Булгакову, по мнению Йовановича, были близки принципы средневековой и раннеренессансной антропологической и иррационалистической концепции человека. Это сближало его с упоминавшимися выше Гоголем и Кьеркегором, которые основывались на том, что «в одиночестве и в отчаянии человек, вооруженный любовью и верой, делает свободный и моральный выбор. Это подтверждают поступки Мастера и Маргариты, хотя и совершенные, на первый взгляд, в двух разных направлениях — к человеку и к изображению другого человека в художественном произведении». В этом Булгаков, продолжает Йованович, «приближается к взглядам современных экзистенциалистов, но только если предположить общность их интересов к прошлым этическим учениям и предлагаемым ими решениям». По признанию Йовановича, в подобном ключе концепция главных героев не рассматривалась даже в самых новых работах о наследии писателя (с. 189—190).

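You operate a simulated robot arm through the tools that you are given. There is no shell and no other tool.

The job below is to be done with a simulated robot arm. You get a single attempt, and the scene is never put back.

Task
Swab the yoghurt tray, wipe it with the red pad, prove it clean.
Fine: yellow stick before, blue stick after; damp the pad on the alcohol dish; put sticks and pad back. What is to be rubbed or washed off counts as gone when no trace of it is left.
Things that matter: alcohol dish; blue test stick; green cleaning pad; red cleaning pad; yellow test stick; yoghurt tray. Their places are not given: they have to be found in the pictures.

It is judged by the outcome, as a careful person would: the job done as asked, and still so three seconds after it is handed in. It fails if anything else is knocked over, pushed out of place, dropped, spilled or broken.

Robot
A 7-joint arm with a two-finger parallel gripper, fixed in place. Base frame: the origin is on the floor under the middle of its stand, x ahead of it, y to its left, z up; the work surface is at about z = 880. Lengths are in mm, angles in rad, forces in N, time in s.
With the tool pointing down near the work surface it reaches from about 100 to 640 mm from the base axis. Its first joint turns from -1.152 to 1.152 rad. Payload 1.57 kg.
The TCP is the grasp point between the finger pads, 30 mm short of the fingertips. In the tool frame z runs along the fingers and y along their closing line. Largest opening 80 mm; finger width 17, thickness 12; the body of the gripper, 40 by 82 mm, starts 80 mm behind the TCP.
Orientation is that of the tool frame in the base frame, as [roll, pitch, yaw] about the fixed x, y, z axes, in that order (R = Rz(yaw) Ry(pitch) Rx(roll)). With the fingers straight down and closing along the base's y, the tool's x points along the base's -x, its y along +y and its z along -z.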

Одну из возможно самых важных моментов сходства Булгакова и раннеренессансных художников Иованович видит в сравнении образов Иешуа и Мастера. Согласно такой постановке вопроса «художник является примером безукоризненного человека», как считал Салутати, и, «по образцу Бога, совершенным творцом, который своей мыслью соединяет сильную волю и высшую деятельность, как полагал Николай Кузанский». Булгакову оказались близки и положения итальянского гуманиста М. Фичини, который определяя статус художника, природу его дарования и судьбу его творений, размышлял «о божественном царстве художника, о любви как источнике и побудителе творчества, свободе призвания и самостоятельности, о независимости третьего мира художника, который репродуцирует жизнь из самого себя, подражая творению божьему и гармоничности организации его мира». В то же время, считает Йованович, «трагическая дилемма Мастера, заставившая его сжечь рукопись..., означала один из самых критических моментов раннеренессансной поэтики», — то были сомнения, которые одолевали художников и которые видны уже в размышлениях Петрарки и Леонардо (с. 190).
В раннеренессансный период, пишет Иованович, существуют два решения контакта художника с действительностью. Одно характерно для Леонардо, который в серии рисунков изобразил вселенскую катастрофу. Второе имеет место в творчестве Босха, оно «репродуцирует синхронность рая и ада на земле и предлагает достойное и незаметное удаление художника от того, что сотворили на земле «обыкновенные люди»». Поскольку для Булгакова был очень важен вопрос об отношении художника и повседневности, из двух решений, предлагаемых в раннеренессансный период Леонардо и Босхом, Булгаков, как считает Йованович, склоняется к решению Босха. Оно находит выражение в «земных, человеческих мучениях Иешуа и гордом уходе Мастера от толпы, о чем говорит и последняя сцена прощания на Воробьевых горах в Москве» (с. 191).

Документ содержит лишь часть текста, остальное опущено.